Study: Safety Inspections Don’t Hurt Businesses
Random inspections of U.S. industrial workplaces lower the risk of workers being injured on the job and have no measurable negative effect on the companies inspected, according to a study in the journal Science.
Companies chosen for random inspections by California’s Occupational Safety and Health Administration recorded 9.4 percent fewer worker injuries than those that were not inspected, the study found.
The study, published today, also found that the companies inspected were no more likely to cut jobs, lose sales, have their credit ratings cut or go out of business than those that were not inspected.
Over its four-decade history, the federal OSHA has come under fire from both organized labor, which worries that it does not do enough to protect workers, and from big business, which argues that it imposes unnecessary costs.
An attorney representing the U.S. Chamber of Commerce told an April Senate committee hearing into whether OSHA moves too slowly in developing new regulations that employers view the agency as unresponsive to businesses’ suggestions.
“Too often there is a perception that OSHA is determined to pursue a new standard regardless of how it will impact employers or whether it is justified,” said the attorney, David Sarvadi of Keller and Heckman.
That sort of concern sparked the idea for the study, conducted by three professors from the University of California, Harvard Business School and Boston University.
“We went in not really knowing what to expect, because from my perspective the rhetoric on both sides seems in some ways convincing but in some ways extreme,” said Michael Toffel, an associate professor of business administration at Harvard Business School and one of the study’s authors. “It seemed like a real puzzle that people had such strong opinions without a whole lot of evidence.”
When injuries were reported, the worker compensation claims that resulted from them — which account for both the cost of medical treatment and lost wages — were 26 percent lower in facilities than were inspected than those that were not.
The study is based on a analysis of 409 California single-location businesses in industries, including woodworking and metalworking, that had high injury rates and were inspected by that state’s OSHA body from 1996 through 2006. It compared results at those businesses with 409 similar companies that were not inspected in that time period.
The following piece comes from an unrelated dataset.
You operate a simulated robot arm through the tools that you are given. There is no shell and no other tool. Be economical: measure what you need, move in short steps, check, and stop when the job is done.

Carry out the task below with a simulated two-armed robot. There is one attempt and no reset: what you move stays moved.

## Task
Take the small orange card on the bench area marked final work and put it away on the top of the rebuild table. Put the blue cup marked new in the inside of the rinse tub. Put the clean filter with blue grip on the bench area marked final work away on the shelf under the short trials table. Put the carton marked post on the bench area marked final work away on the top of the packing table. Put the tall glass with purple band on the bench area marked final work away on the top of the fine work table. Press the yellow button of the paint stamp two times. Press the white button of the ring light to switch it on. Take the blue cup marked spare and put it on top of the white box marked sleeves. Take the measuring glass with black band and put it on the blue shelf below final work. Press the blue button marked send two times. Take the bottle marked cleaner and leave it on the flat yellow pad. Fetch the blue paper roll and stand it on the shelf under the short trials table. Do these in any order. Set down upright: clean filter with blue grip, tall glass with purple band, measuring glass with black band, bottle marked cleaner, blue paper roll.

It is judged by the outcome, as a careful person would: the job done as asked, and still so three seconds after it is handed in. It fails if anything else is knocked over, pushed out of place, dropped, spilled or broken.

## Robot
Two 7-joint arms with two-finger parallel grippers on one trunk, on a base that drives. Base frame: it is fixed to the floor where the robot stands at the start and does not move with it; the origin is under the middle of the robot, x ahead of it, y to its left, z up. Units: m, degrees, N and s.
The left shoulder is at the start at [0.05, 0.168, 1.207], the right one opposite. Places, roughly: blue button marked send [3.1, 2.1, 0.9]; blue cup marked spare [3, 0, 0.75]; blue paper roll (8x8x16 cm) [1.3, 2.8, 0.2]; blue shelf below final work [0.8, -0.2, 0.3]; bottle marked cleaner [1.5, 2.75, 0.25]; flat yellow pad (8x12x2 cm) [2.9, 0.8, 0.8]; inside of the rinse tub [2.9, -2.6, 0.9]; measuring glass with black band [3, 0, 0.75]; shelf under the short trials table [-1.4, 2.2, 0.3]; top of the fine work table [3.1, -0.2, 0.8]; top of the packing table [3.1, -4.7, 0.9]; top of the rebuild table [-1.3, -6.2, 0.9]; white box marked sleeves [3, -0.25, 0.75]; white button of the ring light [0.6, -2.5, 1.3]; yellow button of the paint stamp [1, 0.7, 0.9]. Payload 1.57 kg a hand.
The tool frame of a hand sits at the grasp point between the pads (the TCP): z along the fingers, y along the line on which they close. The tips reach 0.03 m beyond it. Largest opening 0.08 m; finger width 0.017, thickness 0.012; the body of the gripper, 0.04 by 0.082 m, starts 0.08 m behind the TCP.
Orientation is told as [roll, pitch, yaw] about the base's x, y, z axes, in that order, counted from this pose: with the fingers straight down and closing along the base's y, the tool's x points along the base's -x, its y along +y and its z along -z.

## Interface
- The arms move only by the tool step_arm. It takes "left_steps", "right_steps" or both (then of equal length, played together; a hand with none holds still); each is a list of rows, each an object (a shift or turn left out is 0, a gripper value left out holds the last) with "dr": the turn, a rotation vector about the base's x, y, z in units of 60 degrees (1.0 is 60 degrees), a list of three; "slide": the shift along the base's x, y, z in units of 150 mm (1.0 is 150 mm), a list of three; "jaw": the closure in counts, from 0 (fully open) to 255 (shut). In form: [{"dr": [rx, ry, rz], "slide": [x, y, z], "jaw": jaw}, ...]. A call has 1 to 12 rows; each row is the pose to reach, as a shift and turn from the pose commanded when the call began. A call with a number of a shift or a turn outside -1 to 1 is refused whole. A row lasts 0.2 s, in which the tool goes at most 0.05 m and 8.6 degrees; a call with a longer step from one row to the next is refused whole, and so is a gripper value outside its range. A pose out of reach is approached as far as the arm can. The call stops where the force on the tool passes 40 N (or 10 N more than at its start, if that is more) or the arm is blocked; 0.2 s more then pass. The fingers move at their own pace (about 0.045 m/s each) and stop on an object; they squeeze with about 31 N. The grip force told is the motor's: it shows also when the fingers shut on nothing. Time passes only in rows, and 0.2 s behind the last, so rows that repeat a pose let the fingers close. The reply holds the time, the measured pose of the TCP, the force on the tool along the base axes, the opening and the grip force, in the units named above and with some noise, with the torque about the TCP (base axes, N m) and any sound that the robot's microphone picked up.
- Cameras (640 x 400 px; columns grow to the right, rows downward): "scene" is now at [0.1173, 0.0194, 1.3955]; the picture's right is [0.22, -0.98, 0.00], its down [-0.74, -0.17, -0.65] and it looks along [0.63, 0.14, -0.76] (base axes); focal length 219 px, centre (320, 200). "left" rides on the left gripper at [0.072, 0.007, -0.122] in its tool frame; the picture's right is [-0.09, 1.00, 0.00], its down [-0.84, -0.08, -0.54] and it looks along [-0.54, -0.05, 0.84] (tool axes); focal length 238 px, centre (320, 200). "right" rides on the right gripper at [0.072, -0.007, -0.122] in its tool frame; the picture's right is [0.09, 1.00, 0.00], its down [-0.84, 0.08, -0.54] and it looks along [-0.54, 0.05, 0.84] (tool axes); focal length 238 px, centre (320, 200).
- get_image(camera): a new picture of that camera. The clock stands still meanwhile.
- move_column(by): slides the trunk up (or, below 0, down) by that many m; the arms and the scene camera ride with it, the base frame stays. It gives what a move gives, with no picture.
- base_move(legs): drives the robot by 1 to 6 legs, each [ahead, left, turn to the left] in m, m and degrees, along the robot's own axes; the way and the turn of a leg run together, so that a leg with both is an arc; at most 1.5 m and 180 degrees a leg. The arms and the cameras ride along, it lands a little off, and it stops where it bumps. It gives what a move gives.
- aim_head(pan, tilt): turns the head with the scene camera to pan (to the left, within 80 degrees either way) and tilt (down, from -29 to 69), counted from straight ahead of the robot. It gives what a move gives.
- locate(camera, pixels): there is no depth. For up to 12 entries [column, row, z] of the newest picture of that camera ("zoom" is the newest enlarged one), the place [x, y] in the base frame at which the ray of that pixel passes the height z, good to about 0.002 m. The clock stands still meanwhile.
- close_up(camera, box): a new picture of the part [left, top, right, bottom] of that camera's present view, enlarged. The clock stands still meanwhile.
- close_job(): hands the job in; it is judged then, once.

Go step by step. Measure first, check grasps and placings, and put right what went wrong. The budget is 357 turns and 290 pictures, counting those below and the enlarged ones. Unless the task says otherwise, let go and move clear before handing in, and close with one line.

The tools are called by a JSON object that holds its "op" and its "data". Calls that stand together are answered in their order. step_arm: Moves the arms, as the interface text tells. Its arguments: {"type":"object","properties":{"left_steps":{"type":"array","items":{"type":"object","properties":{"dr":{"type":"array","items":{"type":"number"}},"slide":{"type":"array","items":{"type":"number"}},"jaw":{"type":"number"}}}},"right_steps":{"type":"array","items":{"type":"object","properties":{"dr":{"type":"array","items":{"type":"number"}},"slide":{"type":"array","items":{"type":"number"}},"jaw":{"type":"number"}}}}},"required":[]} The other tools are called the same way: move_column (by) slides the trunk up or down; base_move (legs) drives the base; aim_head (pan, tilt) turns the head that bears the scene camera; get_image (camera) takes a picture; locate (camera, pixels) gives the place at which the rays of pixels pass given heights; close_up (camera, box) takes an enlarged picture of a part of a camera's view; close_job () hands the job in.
The authors focused on California because at the time the state’s safety agency conducted some inspections based on random selection, rather than just focusing on targets of complaints.
An official at the AFL-CIO labor federation said the findings show that OSHA is effective in promoting safe workplaces.
“What the study tells us is that protecting your workers on the job and keeping them safe is good for workers but is also good for business,” said Peg Seminario, director of safety and health at the AFL-CIO. “What’s too costly is not addressing injuries and illnesses. We can’t afford not to protect people.”
An official at the National Association of Manufacturers said the study failed to consider whether the regulations that OSHA enforces — rather than the inspections — hurt companies or protect workers.
“The authors are not asking the right question,” said Joe Trauger, vice president of human resources at the trade group. “The appropriate question is, ‘Do regulations provide a safer workplace?’ Random inspections happen after the fact, so if any job losses were to happen due to regulations, they would have happened before the inspection took place.”